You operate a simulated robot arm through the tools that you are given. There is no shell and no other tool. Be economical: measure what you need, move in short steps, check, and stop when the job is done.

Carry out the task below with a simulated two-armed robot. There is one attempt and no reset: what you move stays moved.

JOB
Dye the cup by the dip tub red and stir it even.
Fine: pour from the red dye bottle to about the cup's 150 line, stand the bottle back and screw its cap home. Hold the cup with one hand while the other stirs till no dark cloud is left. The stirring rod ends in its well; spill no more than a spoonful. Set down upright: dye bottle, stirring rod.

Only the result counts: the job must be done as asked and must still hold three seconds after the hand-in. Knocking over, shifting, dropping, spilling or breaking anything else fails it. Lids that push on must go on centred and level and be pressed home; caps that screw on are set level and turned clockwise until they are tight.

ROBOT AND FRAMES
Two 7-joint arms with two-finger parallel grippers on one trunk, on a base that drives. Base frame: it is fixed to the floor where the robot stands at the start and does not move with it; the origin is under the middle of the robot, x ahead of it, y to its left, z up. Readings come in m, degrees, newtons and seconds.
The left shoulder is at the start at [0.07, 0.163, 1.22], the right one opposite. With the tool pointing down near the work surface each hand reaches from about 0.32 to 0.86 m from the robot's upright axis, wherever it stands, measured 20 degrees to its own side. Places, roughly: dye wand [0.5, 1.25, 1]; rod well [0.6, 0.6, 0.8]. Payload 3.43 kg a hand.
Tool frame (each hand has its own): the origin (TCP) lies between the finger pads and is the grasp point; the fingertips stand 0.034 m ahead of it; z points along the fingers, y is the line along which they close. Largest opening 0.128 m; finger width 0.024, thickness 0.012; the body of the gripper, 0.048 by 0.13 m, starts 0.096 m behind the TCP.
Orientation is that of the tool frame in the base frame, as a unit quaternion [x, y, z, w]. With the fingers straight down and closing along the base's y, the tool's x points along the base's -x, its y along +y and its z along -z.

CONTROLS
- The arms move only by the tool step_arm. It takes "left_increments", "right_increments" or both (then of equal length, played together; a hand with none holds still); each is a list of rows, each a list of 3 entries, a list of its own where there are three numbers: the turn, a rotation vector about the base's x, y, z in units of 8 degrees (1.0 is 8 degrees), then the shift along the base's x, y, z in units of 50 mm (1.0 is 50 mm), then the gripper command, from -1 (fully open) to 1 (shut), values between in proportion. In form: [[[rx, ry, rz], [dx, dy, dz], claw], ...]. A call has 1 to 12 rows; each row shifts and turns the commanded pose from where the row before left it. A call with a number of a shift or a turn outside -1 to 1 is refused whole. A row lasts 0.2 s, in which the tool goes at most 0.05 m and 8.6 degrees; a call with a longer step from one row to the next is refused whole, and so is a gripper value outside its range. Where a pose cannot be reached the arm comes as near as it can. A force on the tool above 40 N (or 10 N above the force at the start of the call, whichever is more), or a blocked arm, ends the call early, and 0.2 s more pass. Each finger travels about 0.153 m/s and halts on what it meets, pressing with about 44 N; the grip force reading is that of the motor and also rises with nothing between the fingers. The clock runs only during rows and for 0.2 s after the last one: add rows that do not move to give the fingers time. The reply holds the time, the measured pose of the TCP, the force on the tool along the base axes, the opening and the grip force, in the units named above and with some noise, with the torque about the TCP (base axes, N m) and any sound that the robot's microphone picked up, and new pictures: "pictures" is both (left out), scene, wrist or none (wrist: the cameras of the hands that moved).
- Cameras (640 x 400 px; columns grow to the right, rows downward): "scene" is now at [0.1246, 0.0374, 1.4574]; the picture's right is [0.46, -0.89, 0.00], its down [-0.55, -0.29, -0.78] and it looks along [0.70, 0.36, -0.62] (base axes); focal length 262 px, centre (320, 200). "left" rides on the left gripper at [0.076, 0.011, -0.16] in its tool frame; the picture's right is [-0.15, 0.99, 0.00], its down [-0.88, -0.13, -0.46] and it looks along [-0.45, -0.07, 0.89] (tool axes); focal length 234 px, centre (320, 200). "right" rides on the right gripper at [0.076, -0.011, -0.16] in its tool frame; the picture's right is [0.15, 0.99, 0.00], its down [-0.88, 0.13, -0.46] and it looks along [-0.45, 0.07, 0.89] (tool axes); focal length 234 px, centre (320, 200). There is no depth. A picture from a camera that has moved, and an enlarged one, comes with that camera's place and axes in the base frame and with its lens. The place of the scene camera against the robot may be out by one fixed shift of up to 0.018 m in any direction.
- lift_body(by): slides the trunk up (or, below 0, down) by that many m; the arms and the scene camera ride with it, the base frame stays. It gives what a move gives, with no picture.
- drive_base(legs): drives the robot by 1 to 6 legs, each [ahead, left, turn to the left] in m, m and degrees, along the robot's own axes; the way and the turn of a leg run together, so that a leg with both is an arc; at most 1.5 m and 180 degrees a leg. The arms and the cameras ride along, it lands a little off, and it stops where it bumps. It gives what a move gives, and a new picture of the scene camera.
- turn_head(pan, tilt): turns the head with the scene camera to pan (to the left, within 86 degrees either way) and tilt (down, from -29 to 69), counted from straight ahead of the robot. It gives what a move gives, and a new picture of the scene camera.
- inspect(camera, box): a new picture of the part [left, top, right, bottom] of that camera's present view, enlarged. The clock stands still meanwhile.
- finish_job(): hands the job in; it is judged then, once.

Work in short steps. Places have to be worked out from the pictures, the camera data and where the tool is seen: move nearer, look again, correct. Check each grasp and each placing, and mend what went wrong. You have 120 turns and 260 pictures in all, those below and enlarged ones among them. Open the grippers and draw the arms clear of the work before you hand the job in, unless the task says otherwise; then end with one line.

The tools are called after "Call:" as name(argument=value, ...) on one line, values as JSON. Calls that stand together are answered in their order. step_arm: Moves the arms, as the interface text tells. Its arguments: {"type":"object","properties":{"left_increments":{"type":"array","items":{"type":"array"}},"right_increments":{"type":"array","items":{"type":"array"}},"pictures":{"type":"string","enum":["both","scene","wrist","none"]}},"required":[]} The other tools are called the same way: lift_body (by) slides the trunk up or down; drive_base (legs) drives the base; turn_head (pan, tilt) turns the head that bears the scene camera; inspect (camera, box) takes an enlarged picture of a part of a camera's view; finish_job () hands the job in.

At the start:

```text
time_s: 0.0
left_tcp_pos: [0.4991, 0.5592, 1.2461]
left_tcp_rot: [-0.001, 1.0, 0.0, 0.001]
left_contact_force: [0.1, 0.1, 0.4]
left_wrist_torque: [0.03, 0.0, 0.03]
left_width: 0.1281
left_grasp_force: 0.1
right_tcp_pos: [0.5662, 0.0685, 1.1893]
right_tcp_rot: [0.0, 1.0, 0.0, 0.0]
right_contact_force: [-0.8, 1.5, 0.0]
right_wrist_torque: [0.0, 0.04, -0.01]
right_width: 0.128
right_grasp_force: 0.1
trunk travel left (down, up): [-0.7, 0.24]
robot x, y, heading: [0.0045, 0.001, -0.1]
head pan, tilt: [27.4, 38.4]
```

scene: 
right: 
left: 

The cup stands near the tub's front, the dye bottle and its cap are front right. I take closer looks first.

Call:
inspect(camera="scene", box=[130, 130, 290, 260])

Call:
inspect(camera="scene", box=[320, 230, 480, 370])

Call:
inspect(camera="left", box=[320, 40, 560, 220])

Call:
=-=-=
Your task is to quote all of the data word for word. Give them as a JSON list of strings, one for each line, with blank lines left out.

- THE SOLUTION:
[
  "You operate a simulated robot arm through the tools that you are given. There is no shell and no other tool. Be economical: measure what you need, move in short steps, check, and stop when the job is done.",
  "Carry out the task below with a simulated two-armed robot. There is one attempt and no reset: what you move stays moved.",
  "JOB",
  "Dye the cup by the dip tub red and stir it even.",
  "Fine: pour from the red dye bottle to about the cup's 150 line, stand the bottle back and screw its cap home. Hold the cup with one hand while the other stirs till no dark cloud is left. The stirring rod ends in its well; spill no more than a spoonful. Set down upright: dye bottle, stirring rod.",
  "Only the result counts: the job must be done as asked and must still hold three seconds after the hand-in. Knocking over, shifting, dropping, spilling or breaking anything else fails it. Lids that push on must go on centred and level and be pressed home; caps that screw on are set level and turned clockwise until they are tight.",
  "ROBOT AND FRAMES",
  "Two 7-joint arms with two-finger parallel grippers on one trunk, on a base that drives. Base frame: it is fixed to the floor where the robot stands at the start and does not move with it; the origin is under the middle of the robot, x ahead of it, y to its left, z up. Readings come in m, degrees, newtons and seconds.",
  "The left shoulder is at the start at [0.07, 0.163, 1.22], the right one opposite. With the tool pointing down near the work surface each hand reaches from about 0.32 to 0.86 m from the robot's upright axis, wherever it stands, measured 20 degrees to its own side. Places, roughly: dye wand [0.5, 1.25, 1]; rod well [0.6, 0.6, 0.8]. Payload 3.43 kg a hand.",
  "Tool frame (each hand has its own): the origin (TCP) lies between the finger pads and is the grasp point; the fingertips stand 0.034 m ahead of it; z points along the fingers, y is the line along which they close. Largest opening 0.128 m; finger width 0.024, thickness 0.012; the body of the gripper, 0.048 by 0.13 m, starts 0.096 m behind the TCP.",
  "Orientation is that of the tool frame in the base frame, as a unit quaternion [x, y, z, w]. With the fingers straight down and closing along the base's y, the tool's x points along the base's -x, its y along +y and its z along -z.",
  "CONTROLS",
  "- The arms move only by the tool step_arm. It takes \"left_increments\", \"right_increments\" or both (then of equal length, played together; a hand with none holds still); each is a list of rows, each a list of 3 entries, a list of its own where there are three numbers: the turn, a rotation vector about the base's x, y, z in units of 8 degrees (1.0 is 8 degrees), then the shift along the base's x, y, z in units of 50 mm (1.0 is 50 mm), then the gripper command, from -1 (fully open) to 1 (shut), values between in proportion. In form: [[[rx, ry, rz], [dx, dy, dz], claw], ...]. A call has 1 to 12 rows; each row shifts and turns the commanded pose from where the row before left it. A call with a number of a shift or a turn outside -1 to 1 is refused whole. A row lasts 0.2 s, in which the tool goes at most 0.05 m and 8.6 degrees; a call with a longer step from one row to the next is refused whole, and so is a gripper value outside its range. Where a pose cannot be reached the arm comes as near as it can. A force on the tool above 40 N (or 10 N above the force at the start of the call, whichever is more), or a blocked arm, ends the call early, and 0.2 s more pass. Each finger travels about 0.153 m/s and halts on what it meets, pressing with about 44 N; the grip force reading is that of the motor and also rises with nothing between the fingers. The clock runs only during rows and for 0.2 s after the last one: add rows that do not move to give the fingers time. The reply holds the time, the measured pose of the TCP, the force on the tool along the base axes, the opening and the grip force, in the units named above and with some noise, with the torque about the TCP (base axes, N m) and any sound that the robot's microphone picked up, and new pictures: \"pictures\" is both (left out), scene, wrist or none (wrist: the cameras of the hands that moved).",
  "- Cameras (640 x 400 px; columns grow to the right, rows downward): \"scene\" is now at [0.1246, 0.0374, 1.4574]; the picture's right is [0.46, -0.89, 0.00], its down [-0.55, -0.29, -0.78] and it looks along [0.70, 0.36, -0.62] (base axes); focal length 262 px, centre (320, 200). \"left\" rides on the left gripper at [0.076, 0.011, -0.16] in its tool frame; the picture's right is [-0.15, 0.99, 0.00], its down [-0.88, -0.13, -0.46] and it looks along [-0.45, -0.07, 0.89] (tool axes); focal length 234 px, centre (320, 200). \"right\" rides on the right gripper at [0.076, -0.011, -0.16] in its tool frame; the picture's right is [0.15, 0.99, 0.00], its down [-0.88, 0.13, -0.46] and it looks along [-0.45, 0.07, 0.89] (tool axes); focal length 234 px, centre (320, 200). There is no depth. A picture from a camera that has moved, and an enlarged one, comes with that camera's place and axes in the base frame and with its lens. The place of the scene camera against the robot may be out by one fixed shift of up to 0.018 m in any direction.",
  "- lift_body(by): slides the trunk up (or, below 0, down) by that many m; the arms and the scene camera ride with it, the base frame stays. It gives what a move gives, with no picture.",
  "- drive_base(legs): drives the robot by 1 to 6 legs, each [ahead, left, turn to the left] in m, m and degrees, along the robot's own axes; the way and the turn of a leg run together, so that a leg with both is an arc; at most 1.5 m and 180 degrees a leg. The arms and the cameras ride along, it lands a little off, and it stops where it bumps. It gives what a move gives, and a new picture of the scene camera.",
  "- turn_head(pan, tilt): turns the head with the scene camera to pan (to the left, within 86 degrees either way) and tilt (down, from -29 to 69), counted from straight ahead of the robot. It gives what a move gives, and a new picture of the scene camera.",
  "- inspect(camera, box): a new picture of the part [left, top, right, bottom] of that camera's present view, enlarged. The clock stands still meanwhile.",
  "- finish_job(): hands the job in; it is judged then, once.",
  "Work in short steps. Places have to be worked out from the pictures, the camera data and where the tool is seen: move nearer, look again, correct. Check each grasp and each placing, and mend what went wrong. You have 120 turns and 260 pictures in all, those below and enlarged ones among them. Open the grippers and draw the arms clear of the work before you hand the job in, unless the task says otherwise; then end with one line.",
  "The tools are called after \"Call:\" as name(argument=value, ...) on one line, values as JSON. Calls that stand together are answered in their order. step_arm: Moves the arms, as the interface text tells. Its arguments: {\"type\":\"object\",\"properties\":{\"left_increments\":{\"type\":\"array\",\"items\":{\"type\":\"array\"}},\"right_increments\":{\"type\":\"array\",\"items\":{\"type\":\"array\"}},\"pictures\":{\"type\":\"string\",\"enum\":[\"both\",\"scene\",\"wrist\",\"none\"]}},\"required\":[]} The other tools are called the same way: lift_body (by) slides the trunk up or down; drive_base (legs) drives the base; turn_head (pan, tilt) turns the head that bears the scene camera; inspect (camera, box) takes an enlarged picture of a part of a camera's view; finish_job () hands the job in.",
  "At the start:",
  "```text",
  "time_s: 0.0",
  "left_tcp_pos: [0.4991, 0.5592, 1.2461]",
  "left_tcp_rot: [-0.001, 1.0, 0.0, 0.001]",
  "left_contact_force: [0.1, 0.1, 0.4]",
  "left_wrist_torque: [0.03, 0.0, 0.03]",
  "left_width: 0.1281",
  "left_grasp_force: 0.1",
  "right_tcp_pos: [0.5662, 0.0685, 1.1893]",
  "right_tcp_rot: [0.0, 1.0, 0.0, 0.0]",
  "right_contact_force: [-0.8, 1.5, 0.0]",
  "right_wrist_torque: [0.0, 0.04, -0.01]",
  "right_width: 0.128",
  "right_grasp_force: 0.1",
  "trunk travel left (down, up): [-0.7, 0.24]",
  "robot x, y, heading: [0.0045, 0.001, -0.1]",
  "head pan, tilt: [27.4, 38.4]",
  "```",
  "scene: ",
  "right: ",
  "left: ",
  "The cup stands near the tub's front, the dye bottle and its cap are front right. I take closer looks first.",
  "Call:",
  "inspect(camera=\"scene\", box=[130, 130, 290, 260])",
  "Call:",
  "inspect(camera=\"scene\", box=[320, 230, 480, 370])",
  "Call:",
  "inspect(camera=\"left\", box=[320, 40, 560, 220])",
  "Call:"
]